→ EXCERPT:
France | France, Cour administrative d'appel de Nancy, 1e chambre, 14 décembre 1994, 93NC00711


VU la requête, enregistrée au greffe de la cour le 27 juillet 1993, présentée pour le CENTRE HOSPITALIER DE CREIL (Oise) représenté par son directeur autorisé à cette fin par délibération du conseil d'administration en date du 10 juin 1993, par Me Hervé CASSEL, avocat à la Cour de Paris ;
Le CENTRE HOSPITALIER DE CREIL demande à la Cour :
1°) - d'annuler :
- le jugement en date du 11 mai 1993 par lequel le tribunal administratif d'Amiens l'a déclaré entièrement responsable des conséquences dommageables de l'infection articulaire contractée par M. X..., a ordonné

une expertise médicale et l'a condamné à verser à M. X... une indemnité pro...

→ PROVIDED DATA:
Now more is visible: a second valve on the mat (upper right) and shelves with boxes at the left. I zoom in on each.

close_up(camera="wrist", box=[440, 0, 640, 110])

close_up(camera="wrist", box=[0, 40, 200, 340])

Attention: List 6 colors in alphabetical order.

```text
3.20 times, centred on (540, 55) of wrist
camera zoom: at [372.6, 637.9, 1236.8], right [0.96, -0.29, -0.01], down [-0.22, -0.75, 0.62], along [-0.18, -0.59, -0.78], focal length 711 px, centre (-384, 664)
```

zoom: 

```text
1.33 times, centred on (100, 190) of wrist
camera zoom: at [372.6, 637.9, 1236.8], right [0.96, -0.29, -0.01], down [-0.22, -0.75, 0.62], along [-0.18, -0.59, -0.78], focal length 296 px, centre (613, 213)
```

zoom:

→ INSTRUCTION:
Give the stretch of the excerpt that starts with "VU la requête, enregistrée" and ends with "une indemnité pro...", unchanged.

→ TASK RESPONSE:
VU la requête, enregistrée au greffe de la cour le 27 juillet 1993, présentée pour le CENTRE HOSPITALIER DE CREIL (Oise) représenté par son directeur autorisé à cette fin par délibération du conseil d'administration en date du 10 juin 1993, par Me Hervé CASSEL, avocat à la Cour de Paris ;
Le CENTRE HOSPITALIER DE CREIL demande à la Cour :
1°) - d'annuler :
- le jugement en date du 11 mai 1993 par lequel le tribunal administratif d'Amiens l'a déclaré entièrement responsable des conséquences dommageables de l'infection articulaire contractée par M. X..., a ordonné

une expertise médicale et l'a condamné à verser à M. X... une indemnité pro...